[START OF Data lines]

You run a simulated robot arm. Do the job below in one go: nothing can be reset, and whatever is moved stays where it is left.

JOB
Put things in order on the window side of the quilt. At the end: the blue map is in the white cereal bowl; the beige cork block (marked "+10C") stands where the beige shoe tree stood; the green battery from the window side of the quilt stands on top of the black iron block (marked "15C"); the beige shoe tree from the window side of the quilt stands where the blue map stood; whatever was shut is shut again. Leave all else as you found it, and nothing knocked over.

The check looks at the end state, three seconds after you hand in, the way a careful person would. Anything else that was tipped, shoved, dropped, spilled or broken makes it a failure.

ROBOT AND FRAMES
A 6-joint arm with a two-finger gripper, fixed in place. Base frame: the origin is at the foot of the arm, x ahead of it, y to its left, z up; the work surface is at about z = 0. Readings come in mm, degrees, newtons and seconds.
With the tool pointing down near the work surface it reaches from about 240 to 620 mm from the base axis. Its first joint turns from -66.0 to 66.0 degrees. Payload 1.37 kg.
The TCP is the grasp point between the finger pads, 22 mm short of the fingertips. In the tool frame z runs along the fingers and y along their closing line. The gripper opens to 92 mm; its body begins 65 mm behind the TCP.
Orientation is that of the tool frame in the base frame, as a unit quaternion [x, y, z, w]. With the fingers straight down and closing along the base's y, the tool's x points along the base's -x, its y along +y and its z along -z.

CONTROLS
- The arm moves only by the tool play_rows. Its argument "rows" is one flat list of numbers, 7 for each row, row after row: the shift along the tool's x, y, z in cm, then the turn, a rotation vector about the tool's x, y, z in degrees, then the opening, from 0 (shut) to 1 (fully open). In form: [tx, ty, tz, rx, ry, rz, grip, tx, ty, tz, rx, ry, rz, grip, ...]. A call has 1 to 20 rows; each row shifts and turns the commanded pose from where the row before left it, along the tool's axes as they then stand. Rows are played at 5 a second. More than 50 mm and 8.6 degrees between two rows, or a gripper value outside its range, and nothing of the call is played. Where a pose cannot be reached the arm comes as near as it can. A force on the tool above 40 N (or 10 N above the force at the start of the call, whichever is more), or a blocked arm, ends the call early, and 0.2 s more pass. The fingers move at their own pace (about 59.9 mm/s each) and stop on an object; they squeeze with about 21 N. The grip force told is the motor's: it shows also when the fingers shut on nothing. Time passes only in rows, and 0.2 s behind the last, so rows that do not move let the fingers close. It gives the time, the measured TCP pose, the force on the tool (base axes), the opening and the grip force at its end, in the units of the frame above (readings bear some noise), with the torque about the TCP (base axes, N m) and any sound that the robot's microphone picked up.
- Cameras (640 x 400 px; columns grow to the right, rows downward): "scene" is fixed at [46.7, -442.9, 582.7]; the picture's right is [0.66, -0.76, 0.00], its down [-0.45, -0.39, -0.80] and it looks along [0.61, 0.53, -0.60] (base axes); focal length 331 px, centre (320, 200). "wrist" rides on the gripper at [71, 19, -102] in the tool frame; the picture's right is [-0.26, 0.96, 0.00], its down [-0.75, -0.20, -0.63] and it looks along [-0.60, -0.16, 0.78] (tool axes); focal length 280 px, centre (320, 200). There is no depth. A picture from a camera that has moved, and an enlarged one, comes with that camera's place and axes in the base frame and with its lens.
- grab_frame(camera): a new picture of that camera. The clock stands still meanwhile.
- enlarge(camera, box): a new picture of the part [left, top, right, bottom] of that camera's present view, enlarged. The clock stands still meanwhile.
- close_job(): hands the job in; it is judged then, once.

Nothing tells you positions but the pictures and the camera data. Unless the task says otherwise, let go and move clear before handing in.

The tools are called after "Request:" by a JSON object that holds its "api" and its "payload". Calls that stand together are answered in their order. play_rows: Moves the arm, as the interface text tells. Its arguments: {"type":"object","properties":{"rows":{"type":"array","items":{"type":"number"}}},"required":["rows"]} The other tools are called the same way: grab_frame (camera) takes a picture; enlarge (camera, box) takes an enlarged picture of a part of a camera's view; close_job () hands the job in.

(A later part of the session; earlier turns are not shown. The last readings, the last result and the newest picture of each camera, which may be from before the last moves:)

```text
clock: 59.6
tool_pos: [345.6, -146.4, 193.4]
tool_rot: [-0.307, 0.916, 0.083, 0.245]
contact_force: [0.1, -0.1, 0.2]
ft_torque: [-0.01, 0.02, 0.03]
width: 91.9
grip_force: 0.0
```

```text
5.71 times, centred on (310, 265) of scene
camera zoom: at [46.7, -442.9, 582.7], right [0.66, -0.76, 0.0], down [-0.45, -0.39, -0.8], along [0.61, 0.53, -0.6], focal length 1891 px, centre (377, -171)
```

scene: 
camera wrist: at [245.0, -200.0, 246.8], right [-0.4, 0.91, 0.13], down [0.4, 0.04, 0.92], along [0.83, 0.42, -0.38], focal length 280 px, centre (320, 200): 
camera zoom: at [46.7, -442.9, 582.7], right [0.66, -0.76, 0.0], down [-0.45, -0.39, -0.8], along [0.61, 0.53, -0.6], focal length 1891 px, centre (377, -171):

[END OF Data lines]

## Exercise prompt
Return the material in full, exactly as shown.

## Reply
You run a simulated robot arm. Do the job below in one go: nothing can be reset, and whatever is moved stays where it is left.

JOB
Put things in order on the window side of the quilt. At the end: the blue map is in the white cereal bowl; the beige cork block (marked "+10C") stands where the beige shoe tree stood; the green battery from the window side of the quilt stands on top of the black iron block (marked "15C"); the beige shoe tree from the window side of the quilt stands where the blue map stood; whatever was shut is shut again. Leave all else as you found it, and nothing knocked over.

The check looks at the end state, three seconds after you hand in, the way a careful person would. Anything else that was tipped, shoved, dropped, spilled or broken makes it a failure.

ROBOT AND FRAMES
A 6-joint arm with a two-finger gripper, fixed in place. Base frame: the origin is at the foot of the arm, x ahead of it, y to its left, z up; the work surface is at about z = 0. Readings come in mm, degrees, newtons and seconds.
With the tool pointing down near the work surface it reaches from about 240 to 620 mm from the base axis. Its first joint turns from -66.0 to 66.0 degrees. Payload 1.37 kg.
The TCP is the grasp point between the finger pads, 22 mm short of the fingertips. In the tool frame z runs along the fingers and y along their closing line. The gripper opens to 92 mm; its body begins 65 mm behind the TCP.
Orientation is that of the tool frame in the base frame, as a unit quaternion [x, y, z, w]. With the fingers straight down and closing along the base's y, the tool's x points along the base's -x, its y along +y and its z along -z.

CONTROLS
- The arm moves only by the tool play_rows. Its argument "rows" is one flat list of numbers, 7 for each row, row after row: the shift along the tool's x, y, z in cm, then the turn, a rotation vector about the tool's x, y, z in degrees, then the opening, from 0 (shut) to 1 (fully open). In form: [tx, ty, tz, rx, ry, rz, grip, tx, ty, tz, rx, ry, rz, grip, ...]. A call has 1 to 20 rows; each row shifts and turns the commanded pose from where the row before left it, along the tool's axes as they then stand. Rows are played at 5 a second. More than 50 mm and 8.6 degrees between two rows, or a gripper value outside its range, and nothing of the call is played. Where a pose cannot be reached the arm comes as near as it can. A force on the tool above 40 N (or 10 N above the force at the start of the call, whichever is more), or a blocked arm, ends the call early, and 0.2 s more pass. The fingers move at their own pace (about 59.9 mm/s each) and stop on an object; they squeeze with about 21 N. The grip force told is the motor's: it shows also when the fingers shut on nothing. Time passes only in rows, and 0.2 s behind the last, so rows that do not move let the fingers close. It gives the time, the measured TCP pose, the force on the tool (base axes), the opening and the grip force at its end, in the units of the frame above (readings bear some noise), with the torque about the TCP (base axes, N m) and any sound that the robot's microphone picked up.
- Cameras (640 x 400 px; columns grow to the right, rows downward): "scene" is fixed at [46.7, -442.9, 582.7]; the picture's right is [0.66, -0.76, 0.00], its down [-0.45, -0.39, -0.80] and it looks along [0.61, 0.53, -0.60] (base axes); focal length 331 px, centre (320, 200). "wrist" rides on the gripper at [71, 19, -102] in the tool frame; the picture's right is [-0.26, 0.96, 0.00], its down [-0.75, -0.20, -0.63] and it looks along [-0.60, -0.16, 0.78] (tool axes); focal length 280 px, centre (320, 200). There is no depth. A picture from a camera that has moved, and an enlarged one, comes with that camera's place and axes in the base frame and with its lens.
- grab_frame(camera): a new picture of that camera. The clock stands still meanwhile.
- enlarge(camera, box): a new picture of the part [left, top, right, bottom] of that camera's present view, enlarged. The clock stands still meanwhile.
- close_job(): hands the job in; it is judged then, once.

Nothing tells you positions but the pictures and the camera data. Unless the task says otherwise, let go and move clear before handing in.

The tools are called after "Request:" by a JSON object that holds its "api" and its "payload". Calls that stand together are answered in their order. play_rows: Moves the arm, as the interface text tells. Its arguments: {"type":"object","properties":{"rows":{"type":"array","items":{"type":"number"}}},"required":["rows"]} The other tools are called the same way: grab_frame (camera) takes a picture; enlarge (camera, box) takes an enlarged picture of a part of a camera's view; close_job () hands the job in.

(A later part of the session; earlier turns are not shown. The last readings, the last result and the newest picture of each camera, which may be from before the last moves:)

```text
clock: 59.6
tool_pos: [345.6, -146.4, 193.4]
tool_rot: [-0.307, 0.916, 0.083, 0.245]
contact_force: [0.1, -0.1, 0.2]
ft_torque: [-0.01, 0.02, 0.03]
width: 91.9
grip_force: 0.0
```

```text
5.71 times, centred on (310, 265) of scene
camera zoom: at [46.7, -442.9, 582.7], right [0.66, -0.76, 0.0], down [-0.45, -0.39, -0.8], along [0.61, 0.53, -0.6], focal length 1891 px, centre (377, -171)
```

scene: 
camera wrist: at [245.0, -200.0, 246.8], right [-0.4, 0.91, 0.13], down [0.4, 0.04, 0.92], along [0.83, 0.42, -0.38], focal length 280 px, centre (320, 200): 
camera zoom: at [46.7, -442.9, 582.7], right [0.66, -0.76, 0.0], down [-0.45, -0.39, -0.8], along [0.61, 0.53, -0.6], focal length 1891 px, centre (377, -171):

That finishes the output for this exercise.